• [What this task involves]: Set down all of the data exactly as it appears.

• [Data block]:
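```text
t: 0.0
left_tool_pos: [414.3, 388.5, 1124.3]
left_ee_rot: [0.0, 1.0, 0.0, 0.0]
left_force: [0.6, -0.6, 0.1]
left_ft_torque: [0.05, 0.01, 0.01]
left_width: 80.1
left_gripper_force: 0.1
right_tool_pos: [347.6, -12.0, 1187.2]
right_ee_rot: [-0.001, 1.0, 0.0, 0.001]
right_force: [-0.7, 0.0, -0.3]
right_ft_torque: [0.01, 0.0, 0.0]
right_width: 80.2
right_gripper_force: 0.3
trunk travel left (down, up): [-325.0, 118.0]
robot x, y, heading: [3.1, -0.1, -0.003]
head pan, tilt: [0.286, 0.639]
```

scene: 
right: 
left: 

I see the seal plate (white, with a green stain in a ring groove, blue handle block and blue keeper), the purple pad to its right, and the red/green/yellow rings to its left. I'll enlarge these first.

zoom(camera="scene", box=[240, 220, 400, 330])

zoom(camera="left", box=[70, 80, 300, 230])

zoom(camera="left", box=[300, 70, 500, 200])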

• [Answer for the task]:
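```text
t: 0.0
left_tool_pos: [414.3, 388.5, 1124.3]
left_ee_rot: [0.0, 1.0, 0.0, 0.0]
left_force: [0.6, -0.6, 0.1]
left_ft_torque: [0.05, 0.01, 0.01]
left_width: 80.1
left_gripper_force: 0.1
right_tool_pos: [347.6, -12.0, 1187.2]
right_ee_rot: [-0.001, 1.0, 0.0, 0.001]
right_force: [-0.7, 0.0, -0.3]
right_ft_torque: [0.01, 0.0, 0.0]
right_width: 80.2
right_gripper_force: 0.3
trunk travel left (down, up): [-325.0, 118.0]
robot x, y, heading: [3.1, -0.1, -0.003]
head pan, tilt: [0.286, 0.639]
```

scene: 
right: 
left: 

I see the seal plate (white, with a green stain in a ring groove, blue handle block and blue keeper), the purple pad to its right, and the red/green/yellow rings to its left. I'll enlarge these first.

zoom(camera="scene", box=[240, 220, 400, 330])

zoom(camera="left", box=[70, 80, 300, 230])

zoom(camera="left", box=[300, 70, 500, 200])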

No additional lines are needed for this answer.